(Goal): Select all lines with the string "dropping" in them, and copy those lines.

(Records shown):
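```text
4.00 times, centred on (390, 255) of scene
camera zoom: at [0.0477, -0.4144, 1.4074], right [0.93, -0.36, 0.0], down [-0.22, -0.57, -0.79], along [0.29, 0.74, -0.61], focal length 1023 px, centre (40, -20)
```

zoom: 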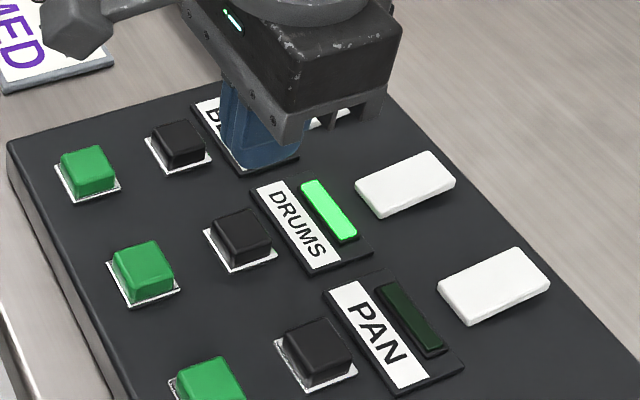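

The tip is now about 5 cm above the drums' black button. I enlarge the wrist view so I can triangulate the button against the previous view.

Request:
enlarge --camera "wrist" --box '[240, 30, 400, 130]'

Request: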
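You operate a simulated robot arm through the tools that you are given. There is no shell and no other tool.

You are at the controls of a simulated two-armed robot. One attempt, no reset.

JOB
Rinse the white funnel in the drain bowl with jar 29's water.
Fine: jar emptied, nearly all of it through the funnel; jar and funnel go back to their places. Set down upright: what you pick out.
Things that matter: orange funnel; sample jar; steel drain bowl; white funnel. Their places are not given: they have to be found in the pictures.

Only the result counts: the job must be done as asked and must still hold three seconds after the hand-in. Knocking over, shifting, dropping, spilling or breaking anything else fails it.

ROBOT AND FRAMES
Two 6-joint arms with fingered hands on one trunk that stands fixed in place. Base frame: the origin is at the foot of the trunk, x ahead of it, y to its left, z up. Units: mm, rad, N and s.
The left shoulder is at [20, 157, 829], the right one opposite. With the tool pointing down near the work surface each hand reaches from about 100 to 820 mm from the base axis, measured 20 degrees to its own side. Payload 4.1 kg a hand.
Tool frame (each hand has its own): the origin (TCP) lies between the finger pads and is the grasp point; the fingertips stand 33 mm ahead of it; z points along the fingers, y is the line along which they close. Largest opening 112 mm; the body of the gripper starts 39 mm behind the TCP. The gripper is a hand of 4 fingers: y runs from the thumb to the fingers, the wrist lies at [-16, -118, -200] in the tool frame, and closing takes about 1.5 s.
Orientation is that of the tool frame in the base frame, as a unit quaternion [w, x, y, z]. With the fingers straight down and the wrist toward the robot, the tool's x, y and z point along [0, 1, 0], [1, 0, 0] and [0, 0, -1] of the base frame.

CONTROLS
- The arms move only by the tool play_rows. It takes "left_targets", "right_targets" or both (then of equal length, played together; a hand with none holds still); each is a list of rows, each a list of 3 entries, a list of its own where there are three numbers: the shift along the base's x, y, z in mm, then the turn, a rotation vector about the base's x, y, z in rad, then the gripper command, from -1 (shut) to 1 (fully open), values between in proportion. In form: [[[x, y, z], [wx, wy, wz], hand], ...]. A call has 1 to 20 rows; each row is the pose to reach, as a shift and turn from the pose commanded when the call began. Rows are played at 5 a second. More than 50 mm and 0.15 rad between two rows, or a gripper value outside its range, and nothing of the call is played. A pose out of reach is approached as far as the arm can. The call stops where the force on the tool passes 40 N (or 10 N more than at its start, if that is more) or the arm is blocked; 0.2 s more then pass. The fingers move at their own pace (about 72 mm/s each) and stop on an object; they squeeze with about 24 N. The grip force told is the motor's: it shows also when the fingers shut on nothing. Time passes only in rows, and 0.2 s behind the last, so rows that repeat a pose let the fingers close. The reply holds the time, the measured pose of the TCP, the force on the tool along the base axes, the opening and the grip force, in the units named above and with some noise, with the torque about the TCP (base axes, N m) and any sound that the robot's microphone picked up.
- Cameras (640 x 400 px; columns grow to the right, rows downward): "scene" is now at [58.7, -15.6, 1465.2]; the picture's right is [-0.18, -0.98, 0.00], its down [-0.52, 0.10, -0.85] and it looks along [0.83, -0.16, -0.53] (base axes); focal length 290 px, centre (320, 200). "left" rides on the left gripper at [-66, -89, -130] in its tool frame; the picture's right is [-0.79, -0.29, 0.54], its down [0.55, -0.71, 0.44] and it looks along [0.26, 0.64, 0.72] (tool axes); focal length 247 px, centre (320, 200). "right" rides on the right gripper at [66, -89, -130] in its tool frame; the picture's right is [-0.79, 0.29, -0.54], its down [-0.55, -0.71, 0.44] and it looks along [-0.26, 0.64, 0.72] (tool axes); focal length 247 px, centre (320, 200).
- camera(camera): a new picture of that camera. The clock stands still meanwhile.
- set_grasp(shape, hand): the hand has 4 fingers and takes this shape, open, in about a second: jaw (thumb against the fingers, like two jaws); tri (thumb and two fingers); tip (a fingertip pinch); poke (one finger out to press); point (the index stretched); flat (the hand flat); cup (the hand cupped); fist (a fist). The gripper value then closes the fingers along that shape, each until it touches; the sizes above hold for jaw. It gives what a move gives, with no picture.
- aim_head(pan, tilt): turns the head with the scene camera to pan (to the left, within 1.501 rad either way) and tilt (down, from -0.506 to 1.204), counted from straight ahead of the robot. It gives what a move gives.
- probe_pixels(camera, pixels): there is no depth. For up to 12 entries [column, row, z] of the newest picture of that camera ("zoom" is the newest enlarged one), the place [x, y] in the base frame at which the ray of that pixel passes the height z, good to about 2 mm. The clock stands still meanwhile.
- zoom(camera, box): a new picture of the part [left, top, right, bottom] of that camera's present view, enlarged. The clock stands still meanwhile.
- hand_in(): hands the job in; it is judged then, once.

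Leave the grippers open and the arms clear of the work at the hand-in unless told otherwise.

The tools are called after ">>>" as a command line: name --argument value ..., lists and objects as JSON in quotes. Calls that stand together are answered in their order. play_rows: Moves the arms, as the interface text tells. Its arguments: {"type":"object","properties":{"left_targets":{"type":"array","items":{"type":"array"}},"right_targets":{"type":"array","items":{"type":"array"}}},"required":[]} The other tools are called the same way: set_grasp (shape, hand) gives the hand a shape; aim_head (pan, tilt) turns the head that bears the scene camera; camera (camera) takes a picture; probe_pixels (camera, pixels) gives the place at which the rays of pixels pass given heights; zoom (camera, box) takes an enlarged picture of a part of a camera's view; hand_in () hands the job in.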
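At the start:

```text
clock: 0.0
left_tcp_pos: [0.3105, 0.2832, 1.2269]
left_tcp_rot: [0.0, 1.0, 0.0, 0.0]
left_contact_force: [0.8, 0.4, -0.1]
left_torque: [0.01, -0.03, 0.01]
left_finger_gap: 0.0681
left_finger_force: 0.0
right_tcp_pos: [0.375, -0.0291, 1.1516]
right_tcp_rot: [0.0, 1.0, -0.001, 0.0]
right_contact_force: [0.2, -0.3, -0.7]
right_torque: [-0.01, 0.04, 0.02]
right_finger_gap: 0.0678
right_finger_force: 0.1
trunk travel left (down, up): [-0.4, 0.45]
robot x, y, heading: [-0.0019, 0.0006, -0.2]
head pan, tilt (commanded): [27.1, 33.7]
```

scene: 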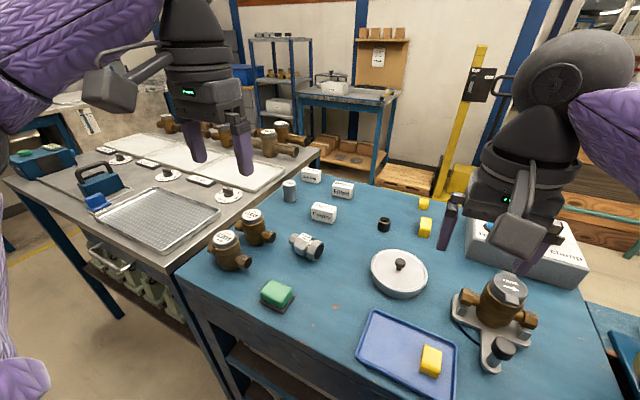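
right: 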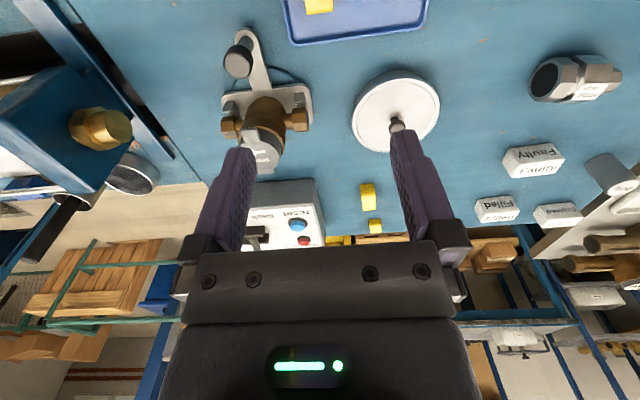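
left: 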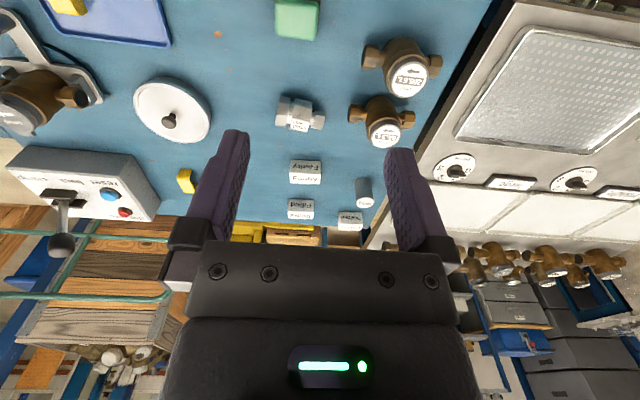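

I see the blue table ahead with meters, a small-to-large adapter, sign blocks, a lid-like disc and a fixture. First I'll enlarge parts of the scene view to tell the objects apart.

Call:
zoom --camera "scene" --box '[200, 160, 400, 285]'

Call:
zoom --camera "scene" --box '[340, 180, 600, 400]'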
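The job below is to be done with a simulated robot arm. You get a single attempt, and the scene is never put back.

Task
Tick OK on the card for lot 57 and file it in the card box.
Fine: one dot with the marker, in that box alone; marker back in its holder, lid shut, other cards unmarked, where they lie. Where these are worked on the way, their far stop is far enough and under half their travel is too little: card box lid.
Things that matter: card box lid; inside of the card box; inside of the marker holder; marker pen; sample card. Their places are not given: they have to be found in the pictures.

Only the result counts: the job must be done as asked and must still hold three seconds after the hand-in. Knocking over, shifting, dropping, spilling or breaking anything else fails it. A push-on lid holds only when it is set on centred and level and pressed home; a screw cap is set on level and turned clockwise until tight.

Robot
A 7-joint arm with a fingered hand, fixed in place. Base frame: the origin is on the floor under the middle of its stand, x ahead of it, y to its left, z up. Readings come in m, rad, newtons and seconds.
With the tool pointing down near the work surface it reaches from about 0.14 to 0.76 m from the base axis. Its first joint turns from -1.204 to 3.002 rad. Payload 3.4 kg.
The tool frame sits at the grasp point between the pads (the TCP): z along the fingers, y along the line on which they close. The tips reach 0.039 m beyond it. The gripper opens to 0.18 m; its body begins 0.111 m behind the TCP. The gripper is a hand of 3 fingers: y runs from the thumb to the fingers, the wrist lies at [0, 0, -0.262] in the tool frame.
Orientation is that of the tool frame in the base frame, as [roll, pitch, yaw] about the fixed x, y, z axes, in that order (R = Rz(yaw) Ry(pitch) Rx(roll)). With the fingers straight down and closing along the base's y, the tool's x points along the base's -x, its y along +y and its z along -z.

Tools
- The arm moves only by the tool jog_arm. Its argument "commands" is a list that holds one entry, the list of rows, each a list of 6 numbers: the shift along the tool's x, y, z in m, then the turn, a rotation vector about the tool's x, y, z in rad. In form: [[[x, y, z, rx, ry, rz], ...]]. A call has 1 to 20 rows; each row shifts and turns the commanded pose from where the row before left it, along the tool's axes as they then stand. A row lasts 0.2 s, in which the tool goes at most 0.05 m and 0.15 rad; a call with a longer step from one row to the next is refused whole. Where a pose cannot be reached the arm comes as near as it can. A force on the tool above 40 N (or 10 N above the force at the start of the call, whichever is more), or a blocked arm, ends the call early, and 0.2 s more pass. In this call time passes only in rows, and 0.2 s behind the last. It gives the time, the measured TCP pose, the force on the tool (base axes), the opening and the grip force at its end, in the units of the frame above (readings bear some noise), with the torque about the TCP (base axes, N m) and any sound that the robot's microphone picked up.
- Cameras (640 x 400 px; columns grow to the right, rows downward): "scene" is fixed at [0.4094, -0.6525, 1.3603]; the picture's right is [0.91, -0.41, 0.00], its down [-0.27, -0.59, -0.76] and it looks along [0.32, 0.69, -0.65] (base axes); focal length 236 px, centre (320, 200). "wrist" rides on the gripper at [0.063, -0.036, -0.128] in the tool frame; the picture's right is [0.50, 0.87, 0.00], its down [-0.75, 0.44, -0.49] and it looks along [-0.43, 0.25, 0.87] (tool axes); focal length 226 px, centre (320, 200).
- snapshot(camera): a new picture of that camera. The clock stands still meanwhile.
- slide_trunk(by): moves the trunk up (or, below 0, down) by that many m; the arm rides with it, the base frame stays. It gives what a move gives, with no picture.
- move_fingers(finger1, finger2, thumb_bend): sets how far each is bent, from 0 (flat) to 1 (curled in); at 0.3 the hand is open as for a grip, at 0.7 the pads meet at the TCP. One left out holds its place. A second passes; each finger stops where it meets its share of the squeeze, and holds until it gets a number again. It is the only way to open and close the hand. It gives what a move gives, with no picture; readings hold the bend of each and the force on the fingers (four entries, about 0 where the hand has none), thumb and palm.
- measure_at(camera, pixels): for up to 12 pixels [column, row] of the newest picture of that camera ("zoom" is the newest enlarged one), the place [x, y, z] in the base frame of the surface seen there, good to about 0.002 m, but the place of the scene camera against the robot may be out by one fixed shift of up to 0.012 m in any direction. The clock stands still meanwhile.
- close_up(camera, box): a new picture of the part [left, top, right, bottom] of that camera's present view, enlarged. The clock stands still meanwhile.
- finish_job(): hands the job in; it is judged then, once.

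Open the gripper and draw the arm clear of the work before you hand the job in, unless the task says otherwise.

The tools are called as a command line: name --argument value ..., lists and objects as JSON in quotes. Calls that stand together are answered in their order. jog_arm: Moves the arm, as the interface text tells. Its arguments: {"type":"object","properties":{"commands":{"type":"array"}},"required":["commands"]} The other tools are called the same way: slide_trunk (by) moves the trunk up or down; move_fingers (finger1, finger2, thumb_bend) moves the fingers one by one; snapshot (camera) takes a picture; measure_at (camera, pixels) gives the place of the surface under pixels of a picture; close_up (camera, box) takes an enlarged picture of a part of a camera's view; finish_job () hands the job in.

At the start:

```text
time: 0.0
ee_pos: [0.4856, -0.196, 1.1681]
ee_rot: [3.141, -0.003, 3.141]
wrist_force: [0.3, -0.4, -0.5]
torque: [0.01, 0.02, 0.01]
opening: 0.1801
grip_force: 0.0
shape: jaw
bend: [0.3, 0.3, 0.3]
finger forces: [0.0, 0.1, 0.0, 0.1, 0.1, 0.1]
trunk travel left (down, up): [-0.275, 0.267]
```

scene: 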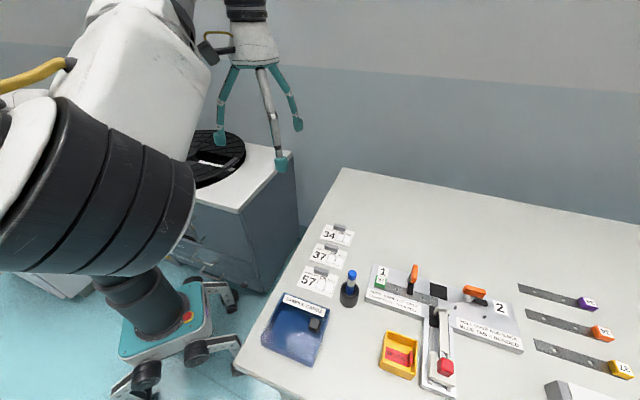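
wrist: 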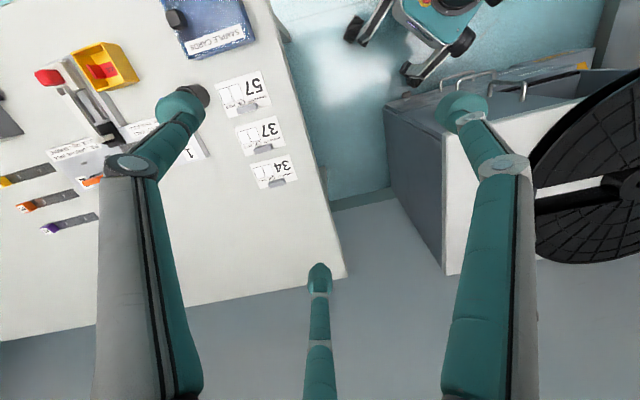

(Task answer):
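Only the result counts: the job must be done as asked and must still hold three seconds after the hand-in. Knocking over, shifting, dropping, spilling or breaking anything else fails it.
Only the result counts: the job must be done as asked and must still hold three seconds after the hand-in. Knocking over, shifting, dropping, spilling or breaking anything else fails it. A push-on lid holds only when it is set on centred and level and pressed home; a screw cap is set on level and turned clockwise until tight.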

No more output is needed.